Şengal’in dışındaki dünyayla nerdeyse bir bağları yok. Tamamen içe kapalı bir
topluluk olarak (meselâ Êzidi değilse asla karşılıklı kız alıp vermiyorlar)
yüzyıllardır yobaz müslümanlar tarafından her katledilişlerinde, her seferinde,
sığındıkları Şengal (Sincar) onlar için kutsal bir şehir. Birinin derdi oldu mu
Şengal Dağı’na çıkar, dua eder. “Şengal’e sığındım” der. Bu yüzden dışardan
gelen insanlar onlar için ürkütücü ve güvenilmez oluyor ve kampta birilerinin
fotoğraf veya video çekmelerinden çok rahatsız oluyorlar. Belediye de buna
saygı duyup, özen göstermeye çalışıyor. Yasağın nedeni bu. Diyarbakır
Büyükşehir Belediyesi’nin çabasıyla “Fidanlık” denilen bir piknik alanında
yaşıyorlar şimdilik. Arada çok az sayıda geri dönenler ya da yeni gelenler
oluyor. Işid Şengal’e saldırdığında yüzlerce peşmerge kaçıyor, Barzani bundan
rezil oldu zaten. Çok konuşuldu bu ve ancak YPG orada bir koridor açabildikten
sonra, binlerce kişi kurtulabilmiş. Kamptaki gönüllüleri ve çalışanları çok
seviyorlar. Herkese, “Siz olmasaydınız, hepimiz katledilirdik” diyorlar. Ben fırsat
buldukça fotoğraf çekiyorum ama bazen öyle kareler görüyorum ki, çekemediğim
için içim eriyor.
Bir
çocukla karalama defterime yaptığım desenleri paylaşıyorum. Hangisini
beğenirse, o yaprağı koparıp ona verirken, “Arka çadırda yaşayan senden biraz
daha küçük biri var. O da çok güzel resimler yapıyor. Kim beni çiz dese,
aynısını yapabiliyor ama defteri yok şimdi. O da artık tişörtlere, ne bulursa
ona çiziyor, istersen senin de resmini yapar” diyor.
Çantamda
her zaman, mutlaka koli bandı bulundururum. Bir çok zaman işime yarar, ama en
çok, denk geldiğimde farklı renklerde yapraklar kullanır, bandın arasına
yapıştırıp birilerine hediye ederim, ayraç niyetine. Yanımda bana meraklı
gözlerle bakan bir Êzidi çocuğa “Şu karşıdaki çiçeğin yapraklarından bir kaç tane
getirsene” dedim. Koşarak 3-5 yaprak koparıp getirdi. Çantamdan bandı çıkardım.

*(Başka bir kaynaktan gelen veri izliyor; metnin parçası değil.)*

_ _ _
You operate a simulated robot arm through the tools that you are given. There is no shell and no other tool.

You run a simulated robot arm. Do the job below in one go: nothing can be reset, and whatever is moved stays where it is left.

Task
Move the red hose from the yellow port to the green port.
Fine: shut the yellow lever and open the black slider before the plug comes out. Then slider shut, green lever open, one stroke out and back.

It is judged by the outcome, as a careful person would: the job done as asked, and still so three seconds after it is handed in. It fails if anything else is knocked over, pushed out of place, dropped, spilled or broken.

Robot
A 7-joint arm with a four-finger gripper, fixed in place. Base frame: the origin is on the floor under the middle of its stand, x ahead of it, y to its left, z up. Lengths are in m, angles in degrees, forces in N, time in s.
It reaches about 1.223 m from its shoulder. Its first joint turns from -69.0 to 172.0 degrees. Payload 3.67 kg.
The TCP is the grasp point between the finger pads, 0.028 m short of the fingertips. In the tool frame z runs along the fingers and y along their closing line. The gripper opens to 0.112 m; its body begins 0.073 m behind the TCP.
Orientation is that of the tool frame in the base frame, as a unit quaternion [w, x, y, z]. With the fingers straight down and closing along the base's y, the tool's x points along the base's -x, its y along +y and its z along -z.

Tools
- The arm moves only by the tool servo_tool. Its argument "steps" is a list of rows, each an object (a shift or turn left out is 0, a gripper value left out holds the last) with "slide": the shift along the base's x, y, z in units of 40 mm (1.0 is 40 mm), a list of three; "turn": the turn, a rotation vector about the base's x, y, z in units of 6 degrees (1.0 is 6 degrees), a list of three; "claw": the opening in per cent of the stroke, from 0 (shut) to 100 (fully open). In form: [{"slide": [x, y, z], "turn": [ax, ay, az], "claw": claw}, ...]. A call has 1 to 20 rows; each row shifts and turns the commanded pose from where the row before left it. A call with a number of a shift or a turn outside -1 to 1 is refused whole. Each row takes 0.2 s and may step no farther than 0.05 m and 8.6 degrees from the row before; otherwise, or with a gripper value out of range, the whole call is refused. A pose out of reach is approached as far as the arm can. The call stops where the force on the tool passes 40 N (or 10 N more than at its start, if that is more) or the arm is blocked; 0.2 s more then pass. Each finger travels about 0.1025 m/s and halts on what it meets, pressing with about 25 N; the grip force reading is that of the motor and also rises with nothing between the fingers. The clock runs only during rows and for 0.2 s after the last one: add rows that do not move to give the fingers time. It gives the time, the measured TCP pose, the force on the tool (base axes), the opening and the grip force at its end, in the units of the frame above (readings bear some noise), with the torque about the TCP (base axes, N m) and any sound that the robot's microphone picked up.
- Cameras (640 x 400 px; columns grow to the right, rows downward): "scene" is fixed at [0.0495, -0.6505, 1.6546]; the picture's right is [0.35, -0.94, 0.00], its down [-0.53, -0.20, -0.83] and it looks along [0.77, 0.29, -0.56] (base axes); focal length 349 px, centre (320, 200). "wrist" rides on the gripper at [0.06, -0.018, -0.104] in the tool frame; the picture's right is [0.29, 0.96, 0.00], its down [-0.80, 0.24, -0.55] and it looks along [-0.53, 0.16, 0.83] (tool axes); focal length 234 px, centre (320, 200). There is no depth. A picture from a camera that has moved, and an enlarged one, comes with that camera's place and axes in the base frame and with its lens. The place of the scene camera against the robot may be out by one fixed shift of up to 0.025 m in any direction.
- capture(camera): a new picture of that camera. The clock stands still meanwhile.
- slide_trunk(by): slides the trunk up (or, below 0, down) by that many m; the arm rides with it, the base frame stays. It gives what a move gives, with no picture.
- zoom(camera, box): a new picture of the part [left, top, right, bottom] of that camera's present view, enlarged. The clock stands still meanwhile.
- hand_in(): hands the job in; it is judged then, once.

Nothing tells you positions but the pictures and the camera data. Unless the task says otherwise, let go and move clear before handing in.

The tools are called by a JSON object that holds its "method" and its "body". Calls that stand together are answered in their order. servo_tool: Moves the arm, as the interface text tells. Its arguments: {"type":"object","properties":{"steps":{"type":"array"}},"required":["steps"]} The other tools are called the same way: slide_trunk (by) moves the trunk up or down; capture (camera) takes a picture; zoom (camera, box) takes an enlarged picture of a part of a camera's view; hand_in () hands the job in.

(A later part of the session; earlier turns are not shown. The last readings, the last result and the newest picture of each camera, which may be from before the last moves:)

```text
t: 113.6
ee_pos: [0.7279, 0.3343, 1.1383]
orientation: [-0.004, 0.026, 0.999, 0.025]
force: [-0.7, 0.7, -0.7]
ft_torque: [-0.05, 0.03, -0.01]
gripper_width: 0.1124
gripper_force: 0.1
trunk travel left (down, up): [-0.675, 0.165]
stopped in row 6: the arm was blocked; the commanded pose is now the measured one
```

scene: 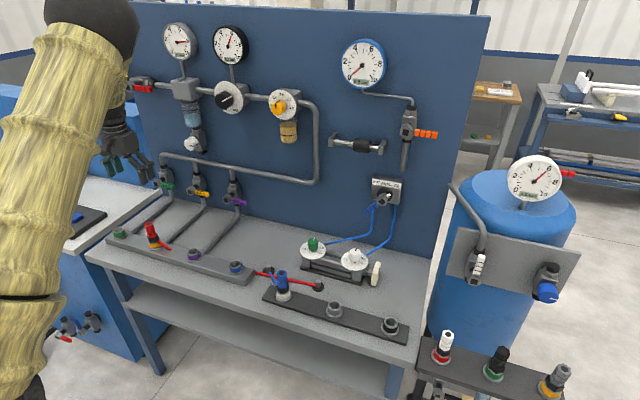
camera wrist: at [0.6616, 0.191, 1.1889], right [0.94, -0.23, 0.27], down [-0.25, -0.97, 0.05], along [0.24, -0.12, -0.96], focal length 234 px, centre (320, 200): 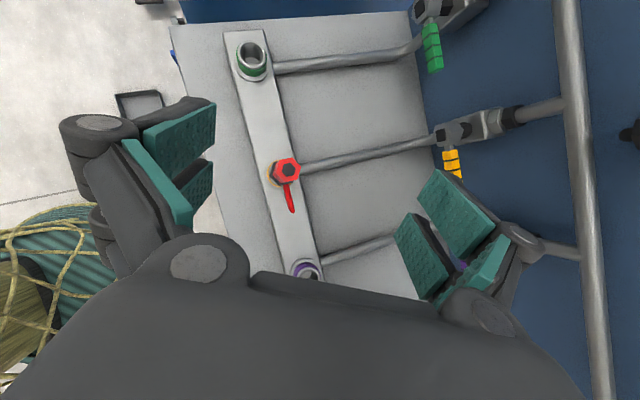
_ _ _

“n’aptığımı dikkatlice izle” dedim. Yaprakları özenerek yerleştirirken yapışkan
kısıma o da beni merakla izliyordu. “Dikkatli ve güzelce yerleştirilmeli,
çamurlaşmamalı” dedim. Bittikten sonra ona verecektim. Sağ tarafta duran 5-6
yaşlarındaki daha küçük bir çocuk vardı ve daha sonra meraklı gözlerle, küçük
adımlarıyla yaklaşıp bizi izleyen başka çocuklar... “Al bu senin olsun” dedim.
Gözlerinin içi güldü o küçük çocuğun. Yanımdaki, “ama sen onu bana verecektin?”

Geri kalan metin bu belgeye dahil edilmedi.